• _SOURCE DATA_:
%%

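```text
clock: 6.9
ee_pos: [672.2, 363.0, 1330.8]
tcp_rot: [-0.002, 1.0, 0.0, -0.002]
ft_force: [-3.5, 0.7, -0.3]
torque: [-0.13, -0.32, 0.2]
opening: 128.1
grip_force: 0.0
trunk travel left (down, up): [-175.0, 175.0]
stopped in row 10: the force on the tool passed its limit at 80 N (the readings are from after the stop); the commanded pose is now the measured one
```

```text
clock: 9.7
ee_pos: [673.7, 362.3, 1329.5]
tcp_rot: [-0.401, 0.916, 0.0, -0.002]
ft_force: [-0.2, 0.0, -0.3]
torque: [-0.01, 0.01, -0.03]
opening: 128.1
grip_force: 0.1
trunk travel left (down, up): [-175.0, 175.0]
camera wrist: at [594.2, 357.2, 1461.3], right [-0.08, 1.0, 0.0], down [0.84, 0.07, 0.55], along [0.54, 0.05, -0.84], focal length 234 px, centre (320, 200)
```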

%%

• _SELECTED EXTRACT_:
%%

Daily Meditations

Suffering, Pain, Hope

Suffering is the necessary deep feeling of the human situation. If we don’t feel pain, suffering, human failure, and weakness, we stand antiseptically apart from it, and remain numb and small. We can’t understand such things by thinking about them. The superficiality of much of our world is that it tries to buy its way out of the ordinary limits and pain of being human. Carl Jung called it “necessary suffering,” and I think he was right.

Jesus did not numb himself or withhold himself from human pain, as we see even in his refusal of the numbing wine on the cross (Matthew 27:34). Some forms of suffering are necessary so that we know the human dilemma, so that we can even name our shadow self and confront it.

Brothers and sisters, the irony is not that God should feel so fiercely; it’s that his creatures feel so feebly. If there is nothing in your life to cry about, if there is nothing in your life to yell about, you must be out of touch. We must all feel and know the immense pain of this global humanity. Then we are no longer isolated, but a true member of the universal Body of Christ. Then we know God not from the outside but from the inside!

~Adapted from Richard Rohr, Radical Grace: Daily Meditations

 

“And Mary remembered all these things in her heart.” Luke 2:19, 52

Memory is the basis for both pain and rejoicing: We cannot have one without the other, it seems.

Do not be too quick to heal all of those bad memories, unless it means also feeling them deeply, which means to learn what they have to teach you. God calls us to suffer (read: “allow”) the whole of reality, to remember the good along with the bad. Perhaps that is the course of the journey toward new sight and new hope. Memory creates a readiness for salvation, an emptiness to receive love and a fullness to enjoy it.

Strangely enough, it seems so much easier to remember the hurts, the failures and the rejections. It is much more common to gather our life energy around a hurt than a joy, for some sad reason. Remember the good things even more strongly than the bad, but learn from both. And most of all, as the prophet Baruch said, “rejoice that you are remembered by God” (5:5), which is the Big Memory that can hold and receive all of the smaller ones.

%%

• _REQUESTS_:
1 – Locate "Jesus did not" and "from the inside!" in the selected extract, and write out these words with everything between them.
2 – I need the selected extract continued from the place where it stops.

• _PER-TASK ANSWERS_:
1 –
Jesus did not numb himself or withhold himself from human pain, as we see even in his refusal of the numbing wine on the cross (Matthew 27:34). Some forms of suffering are necessary so that we know the human dilemma, so that we can even name our shadow self and confront it.

Brothers and sisters, the irony is not that God should feel so fiercely; it’s that his creatures feel so feebly. If there is nothing in your life to cry about, if there is nothing in your life to yell about, you must be out of touch. We must all feel and know the immense pain of this global humanity. Then we are no longer isolated, but a true member of the universal Body of Christ. Then we know God not from the outside but from the inside!

2 –
~Adapted from Richard Rohr, Radical Grace: Daily Meditations

 

The supreme irony of the whole crucifixion scene is this: He who was everything had everything taken away from Him. He who was perfect was totally misjudged as “sin” itself (Romans 8:3-4). The crucified Jesus forever tells power and authority, and all of us, how utterly wrong we can be about who is in the right and who is sinful (John 16:8). All human solidarity and sympathy was taken away from Him and He finally had to walk the journey alone, in darkness, in not-knowing, as most humans finally have to do.

Jesus hung in total solidarity with the pain of the world and the far too many lives on this planet that have been “nasty, lonely, brutish, and short.” After the cross, we know that God is not watching human pain, nor apparently always stopping human pain, as much as God is found hanging with us alongside all human pain. Jesus forever tells us that God is found wherever the pain is, which leaves God on both sides of every war, in sympathy with both the pain of the perpetrator and the pain of the victim, with the excluded, the tortured, the abandoned, and the oppressed since the beginning of time. I wonder if we even like that. There are no games of moral superiority left. Yet this is exactly the kind of Lover and the universal Love that humanity needs.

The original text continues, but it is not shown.